It has emerged that it took a record 24-hour for Ghana’s Public Procurement Authority [PPA] to grant a sole-sourcing approval contract for the 116 public buses that were controversially rebranded by Smarttys at the cost of GHS3.6 million.
Documents covering the deal which were released to Occupy Ghana per a court order, showed the Ministry of Transport on July 28, 2015 applied to the Authority to sole-source the highly criticised contract to Smarttys, and within 24 hours, approval was given in a letter signed by its Chief Executive, Samuel Sallas-Mensah.
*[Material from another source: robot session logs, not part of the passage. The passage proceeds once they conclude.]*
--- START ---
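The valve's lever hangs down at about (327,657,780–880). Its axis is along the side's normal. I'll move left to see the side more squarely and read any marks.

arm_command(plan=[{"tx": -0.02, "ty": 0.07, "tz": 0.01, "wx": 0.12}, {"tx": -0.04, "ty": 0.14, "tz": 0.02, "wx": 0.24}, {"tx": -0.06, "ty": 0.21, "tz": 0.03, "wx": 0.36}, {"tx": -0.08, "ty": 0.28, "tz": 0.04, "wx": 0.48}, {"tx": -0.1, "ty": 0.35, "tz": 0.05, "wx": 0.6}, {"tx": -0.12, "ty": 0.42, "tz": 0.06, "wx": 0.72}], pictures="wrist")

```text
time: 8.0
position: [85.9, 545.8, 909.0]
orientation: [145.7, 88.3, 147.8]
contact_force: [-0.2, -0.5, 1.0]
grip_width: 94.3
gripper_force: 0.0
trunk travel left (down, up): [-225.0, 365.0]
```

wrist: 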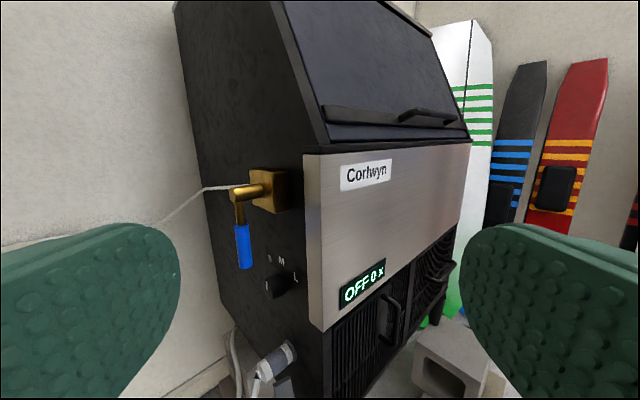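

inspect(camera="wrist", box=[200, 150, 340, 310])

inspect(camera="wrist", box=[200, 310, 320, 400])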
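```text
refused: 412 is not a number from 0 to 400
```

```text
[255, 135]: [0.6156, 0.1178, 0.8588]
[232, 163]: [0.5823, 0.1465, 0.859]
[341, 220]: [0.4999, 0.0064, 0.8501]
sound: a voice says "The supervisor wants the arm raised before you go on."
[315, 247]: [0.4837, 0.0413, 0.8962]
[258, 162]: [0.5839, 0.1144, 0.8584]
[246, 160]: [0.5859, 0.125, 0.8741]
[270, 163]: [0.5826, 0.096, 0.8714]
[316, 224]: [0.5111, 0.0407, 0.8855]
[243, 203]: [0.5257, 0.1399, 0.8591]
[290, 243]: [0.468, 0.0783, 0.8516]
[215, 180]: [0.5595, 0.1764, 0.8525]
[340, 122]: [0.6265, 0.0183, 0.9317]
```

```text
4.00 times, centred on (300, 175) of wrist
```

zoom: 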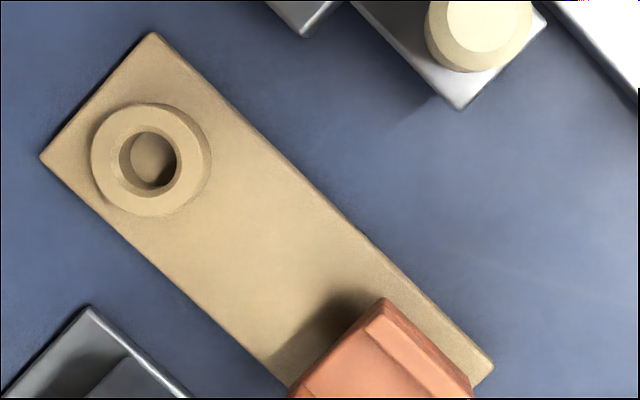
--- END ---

The approval letter dated July 29,2015 stated: “after a thorough consideration of your request and the urgency attached, approval is hereby granted Ministry of Transport in accordance with Section 40(1) (b) of Act 663, to sole- source Messrs Smarttys Management and Productions Ltd to rebrand 116 buses at a total estimated cost of GHC3,649,044.75”
But this has raised eyebrows with private legal practitioner, Ace Anan Ankomah questioning the “thorough” work the Authority claim to have done on the said contract before granting the approval for the contract to be sole-sourced.
“Had the PPA merely asked to inspect the buses, it would have discovered that the Ministry was lying and that the branding had been concluded, illegally,” he stated in a Facebook post, adding “Subsequent events have shown that the PPA, at best, did shoddy or no work; or at worst, was complicit it the plot to engage in a corrupt practice”
He wondered why the Authority with all its procurement specialists, could not conduct a market search to determine that the contract sum it approved was “grossly inflated” and “illegally” but rather State Attorneys were the ones to arrive at that conclusion.
“As if this let down of the people of Ghana was not enough, the PPA claimed, nay, BOASTED in its 24-hour miraculous turnaround letter, that its work on the matter (more like non-work) had been “THOROUGH.” That’s the most painful part
Mr. Ankomah said although the size and length of a contract does not necessarily matter, it was scandalous and insulting to Ghanaians that the entire Smartty’s contract was just a single page, with the rest of the pages being signatures and “useless documents” just to pad the contract up.
He described the highly criticised contract as “sweetheart transaction,” which he suggested received an endorsement from the presidency.
“Yes, almost $1m of your money was being frittered away in an illegal sweetheart transaction with the yet-undenied endorsement of the Office of the President (the same Office of the President that ordered the investigation and does not have the courage, spine or testicular fortitude to publish the AG’s report), and they didn’t even bother to get a first-year lawyer to write a half-decent contract,” he stated.
It emerged December last year that the government spent an outrageous GHC3, 649, 004 from the Ghana oil funds to re-branding the 116 Metro Mass Rapid Transit buses; something that attracted hue and cry.
The Chief of Staf, Julius Debrah consequently directed the Attorney General “to review the contract and associated payment(s)”, following public backlash.
A letter dated December 17, 2015 gave the Attorney General, Marrieta Brew Appiah-Oppong, up to December 21, 2015 to submit its findings.
In her report the AG, Mrs. Appiah-Opong found that there were no cost comparisons to what was submitted by the private company, Smartty’s Management, because of the method of procurement and the procedures used.
A statement issued by Mr Debrah said “the procurement method did not also ensure value for money,” and consequently directed the AG to retrieve the GHC1.9 million being what the statement described as “excess payment made for the service rendered”.
“Independent consultations made by the Attorney General with some leading motor firms in the country confirmed that the contract would have been executed at a cheaper cost if other bids were considered and price comparisons made,” the statement said.
Meanwhile, the backlash from the public forced Transport Minister, Dzifa Attivor to resign her ministerial portfolio, and thanked the NDC government for “for the opportunity offered her to serve, first as Deputy Minister of Transport under the late President JEA Mils, and later as the substantive Minister”.